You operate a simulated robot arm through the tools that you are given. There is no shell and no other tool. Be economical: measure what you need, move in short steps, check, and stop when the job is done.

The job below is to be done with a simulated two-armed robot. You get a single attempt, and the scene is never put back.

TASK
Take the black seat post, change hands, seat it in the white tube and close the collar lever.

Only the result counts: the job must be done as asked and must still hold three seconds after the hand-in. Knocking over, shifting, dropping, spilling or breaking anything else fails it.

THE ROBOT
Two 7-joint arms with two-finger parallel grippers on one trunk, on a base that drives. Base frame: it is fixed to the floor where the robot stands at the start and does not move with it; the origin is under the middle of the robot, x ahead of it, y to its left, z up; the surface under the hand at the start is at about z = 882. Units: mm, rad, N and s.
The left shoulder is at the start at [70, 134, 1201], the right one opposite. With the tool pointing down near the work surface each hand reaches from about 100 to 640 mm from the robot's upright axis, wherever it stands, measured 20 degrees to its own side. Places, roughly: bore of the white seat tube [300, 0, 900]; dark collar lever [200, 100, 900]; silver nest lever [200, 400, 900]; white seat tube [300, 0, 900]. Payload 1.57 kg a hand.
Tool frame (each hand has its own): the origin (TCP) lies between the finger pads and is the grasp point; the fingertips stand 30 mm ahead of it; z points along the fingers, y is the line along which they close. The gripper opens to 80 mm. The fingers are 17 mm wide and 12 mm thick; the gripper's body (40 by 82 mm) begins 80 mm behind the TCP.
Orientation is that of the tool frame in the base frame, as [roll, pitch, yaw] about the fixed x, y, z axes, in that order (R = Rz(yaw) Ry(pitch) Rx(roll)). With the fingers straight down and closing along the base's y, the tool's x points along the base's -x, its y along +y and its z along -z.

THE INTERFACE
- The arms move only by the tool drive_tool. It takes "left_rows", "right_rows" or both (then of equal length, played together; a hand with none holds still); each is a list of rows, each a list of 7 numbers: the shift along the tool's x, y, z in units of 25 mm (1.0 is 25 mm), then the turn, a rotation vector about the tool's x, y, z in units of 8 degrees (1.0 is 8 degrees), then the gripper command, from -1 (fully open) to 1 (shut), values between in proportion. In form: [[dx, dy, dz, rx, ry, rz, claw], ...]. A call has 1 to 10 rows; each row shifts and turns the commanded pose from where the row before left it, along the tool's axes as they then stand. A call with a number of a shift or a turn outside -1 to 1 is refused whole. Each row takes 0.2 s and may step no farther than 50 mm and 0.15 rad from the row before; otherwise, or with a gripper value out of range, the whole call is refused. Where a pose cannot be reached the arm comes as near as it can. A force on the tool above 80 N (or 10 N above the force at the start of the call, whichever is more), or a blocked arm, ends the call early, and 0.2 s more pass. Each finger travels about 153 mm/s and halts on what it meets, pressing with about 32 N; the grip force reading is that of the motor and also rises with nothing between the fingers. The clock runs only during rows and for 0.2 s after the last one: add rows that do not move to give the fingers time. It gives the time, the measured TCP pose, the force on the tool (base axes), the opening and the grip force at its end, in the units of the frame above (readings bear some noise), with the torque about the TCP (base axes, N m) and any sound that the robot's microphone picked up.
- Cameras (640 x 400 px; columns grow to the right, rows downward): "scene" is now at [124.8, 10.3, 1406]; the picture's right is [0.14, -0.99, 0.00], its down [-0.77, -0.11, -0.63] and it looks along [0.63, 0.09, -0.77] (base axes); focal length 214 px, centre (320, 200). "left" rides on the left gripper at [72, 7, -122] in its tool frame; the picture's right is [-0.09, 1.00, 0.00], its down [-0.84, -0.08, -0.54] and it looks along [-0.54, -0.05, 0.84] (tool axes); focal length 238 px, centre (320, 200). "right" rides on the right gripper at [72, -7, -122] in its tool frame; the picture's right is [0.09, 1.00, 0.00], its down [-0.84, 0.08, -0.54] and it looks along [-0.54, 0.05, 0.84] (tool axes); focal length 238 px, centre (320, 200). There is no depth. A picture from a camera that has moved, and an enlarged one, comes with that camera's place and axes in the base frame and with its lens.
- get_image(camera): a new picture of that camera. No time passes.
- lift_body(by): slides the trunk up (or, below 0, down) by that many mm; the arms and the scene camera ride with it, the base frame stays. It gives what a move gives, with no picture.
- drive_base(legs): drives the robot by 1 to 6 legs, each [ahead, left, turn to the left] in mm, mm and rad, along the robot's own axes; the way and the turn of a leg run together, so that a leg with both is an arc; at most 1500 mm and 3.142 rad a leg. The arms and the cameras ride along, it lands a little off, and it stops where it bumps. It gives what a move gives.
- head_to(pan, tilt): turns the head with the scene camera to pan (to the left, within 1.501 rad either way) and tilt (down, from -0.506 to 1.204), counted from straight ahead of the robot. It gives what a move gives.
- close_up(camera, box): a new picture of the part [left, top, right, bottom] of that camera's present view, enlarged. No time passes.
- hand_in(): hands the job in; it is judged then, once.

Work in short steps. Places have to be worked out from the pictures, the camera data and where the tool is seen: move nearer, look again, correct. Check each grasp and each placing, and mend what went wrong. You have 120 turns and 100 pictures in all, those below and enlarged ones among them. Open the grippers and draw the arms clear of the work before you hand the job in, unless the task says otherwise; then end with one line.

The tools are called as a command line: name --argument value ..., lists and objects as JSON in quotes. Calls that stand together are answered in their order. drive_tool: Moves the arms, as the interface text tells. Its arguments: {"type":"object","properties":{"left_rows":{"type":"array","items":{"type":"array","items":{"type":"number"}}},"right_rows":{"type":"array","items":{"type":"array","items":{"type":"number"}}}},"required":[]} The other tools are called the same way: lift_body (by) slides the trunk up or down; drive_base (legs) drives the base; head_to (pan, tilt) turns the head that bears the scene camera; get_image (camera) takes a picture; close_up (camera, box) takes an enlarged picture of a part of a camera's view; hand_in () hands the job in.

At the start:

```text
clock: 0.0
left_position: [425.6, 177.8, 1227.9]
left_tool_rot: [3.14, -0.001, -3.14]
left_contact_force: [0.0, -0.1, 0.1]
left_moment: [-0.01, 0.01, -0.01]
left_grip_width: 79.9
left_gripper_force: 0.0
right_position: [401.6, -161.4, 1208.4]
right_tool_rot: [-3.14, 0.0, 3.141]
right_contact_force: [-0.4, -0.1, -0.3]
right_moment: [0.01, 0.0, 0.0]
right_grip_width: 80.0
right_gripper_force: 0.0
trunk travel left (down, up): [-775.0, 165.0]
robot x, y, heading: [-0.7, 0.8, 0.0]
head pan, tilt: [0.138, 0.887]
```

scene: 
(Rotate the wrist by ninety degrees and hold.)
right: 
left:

■ Challenges
1 – Pull out the sentences of the given text that run from "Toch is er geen" through "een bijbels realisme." and give them unchanged.
2 – Add the next paragraphs of the given text.

■ Given text
Toch is er geen reden tot pessimisme. Er is een andere werkelijkheid. Aan de verwachting van Christus' wederkomst gaat vooraf het belijden, dat Hij nu zit aan de rechterhand van Zijn Vader. Door het geloof weten we dat Hij vandaar niet alleen Zijn kerk, maar ook de wereld regeert. Hij ontsluit de zegelen van Gods raad. Hij volvoert Gods wereldprogram. Hij leidt deze wereld heen naar Zijn toekomst, de toekomst van de nieuwe hemel en de nieuwe aarde.
Een levend geloof in Hem is nodig. Dat bewaart ons voor een somber toekomst-pessimisme, en voor een ijdel toekomst-optimisme. Het doet ons leven bij een bijbels realisme.
Dit bepaalt ons staan in deze wereld. We ontvluchten de wereld niet, noch verwaarlozen deze. We hebben er onze roeping te volbrengen, om in woord en daad een levend getuige te zijn van Jezus Christus en Zijn heil. Nooit kunnen wij deze wereld een slechtere dienst bewijzen dan wanneer wij deze wereldgelijkvormig worden. Jezus' opdracht is dat wij wakend werken, en werkend waken! Dat is de roeping voor de kerk, voor de school van onze kerken en voor een ieder van ons.

Vrouwencomité
Na de toespraak van ds. Brons zou er gecollecteerd worden, maar er blijkt een communicatiestoornis te zijn, die we op het punt van de collecte op de Schooldag niet gewoon zijn.
Maar ook deze oneffenheid werd spoedig weggewerkt. Er werd gecollecteerd onder een orgel-solo van de heer G. Ploeg.
De Apeldoornse koren „Laus Deo" en „Jubilate Deo" onder leiding van de heer B.J. van Putten zongen hierna: Wees mijn leidsman en Schepper en Koning. Vervolgens sprak mevr. Biesma-Evendijk van Amsterdam-Nieuw-West namens het Vrouwencomité B.T.H.S.
Zij herinnerde aan de gewoonte dat de leden van dit comité bij toerbeurt op de kansel komen, elk jaar een ander lid. De dames zien daar altijd tegen op. Maar het is ook wel leuk om hier te staan, zonder admissie- examen afgelegd te hebben.

■ Responses for each task
1 –
Toch is er geen reden tot pessimisme. Er is een andere werkelijkheid. Aan de verwachting van Christus' wederkomst gaat vooraf het belijden, dat Hij nu zit aan de rechterhand van Zijn Vader. Door het geloof weten we dat Hij vandaar niet alleen Zijn kerk, maar ook de wereld regeert. Hij ontsluit de zegelen van Gods raad. Hij volvoert Gods wereldprogram. Hij leidt deze wereld heen naar Zijn toekomst, de toekomst van de nieuwe hemel en de nieuwe aarde.
Een levend geloof in Hem is nodig. Dat bewaart ons voor een somber toekomst-pessimisme, en voor een ijdel toekomst-optimisme. Het doet ons leven bij een bijbels realisme.

2 –
Zij memoreerde vervolgens het overlijden van mevr. de Graaf, die vorig jaar nog op deze preekstoel stond en na een korte, ernstige ziekte dit voorjaar overleed. Er is grote dankbaarheid voor het werk door haar verricht. We hopen dat haar aanstaande opvolgster met evenveel liefde dit werk zal doen.
Overigens niet onze inzet is het belangrijkste. Allen, die hielpen sparen en vergaren onze hartelijke dank.
Ondanks het feit dat geen extra brieven werden gezonden beweegt de opbrengst zich niet in dalende lijn.
Dat blijkt als prof. Oosterhoff ter preekstoel wordt geroepen en drie cheques in ontvangst neemt. De eerste is bestemd voor assistentie van hoogleraren en bedraagt ƒ 6.500,—; de tweede is voor de bibliotheek en is goed voor ƒ 25.000,— terwijl de derde dient voor het fin.beheer van de vijfde leerstoel en ƒ 36.000,— bedraagt. Totaal ƒ 67.500,—. Een fantastisch bedrag, dat een warm applaus aan de aanwezigen ontlokt. De rector dankte heel hartelijk voor deze verrassing. Naar de stem van de zuster wordt het meest uitgezien. We zouden de arbeid van het vrouwencomité niet meer kunnen missen en zijn dankbaar voor wat gedaan is. Tot volgend jaar!
Nadat we gezongen hebben ps. 138:1 en 2 dankte ds. Brons en stroomde de kerk leeg.
Koffie werd gedronken in Irene en het Apeldoornse Gemeentecentrum, terwijl ook vele Apeldoornse hotels en restaurants Schooldagbezoekers van het nodige voorzien.

Middagvergadering
Naar gewoonte opent de assessor van het Curatorium, dit jaar ds. P. op den Velde, de middagvergadering. Nadat we gezongen hebben Ps. 97:1 en 7 en ds. op den Velde in gebed is voorgegaan is een van de hoogleraren aan de beurt om iets te vertellen over de vakken die hij doceert. Zo is het reeds verschillende jaren gewoonte. Dit keer is het weer de beurt van prof. dr. J. van Genderen. Hij behandelt niet een van de vakken, maar vertelt iets over hetgeen tennauwste samenhangt met de vakken, die hij doceert.
Zijn toespraak luidde:

Evangelie en dogma
Wij willen aan de Theologische Hogeschool over de hele linie ernst maken met het evangelie zonder ons ooit vrijblijvend op te stellen tegenover het dogma. Bij de dogmatische vakken hebben wij al direct te maken met de verhouding van evangelie en dogma.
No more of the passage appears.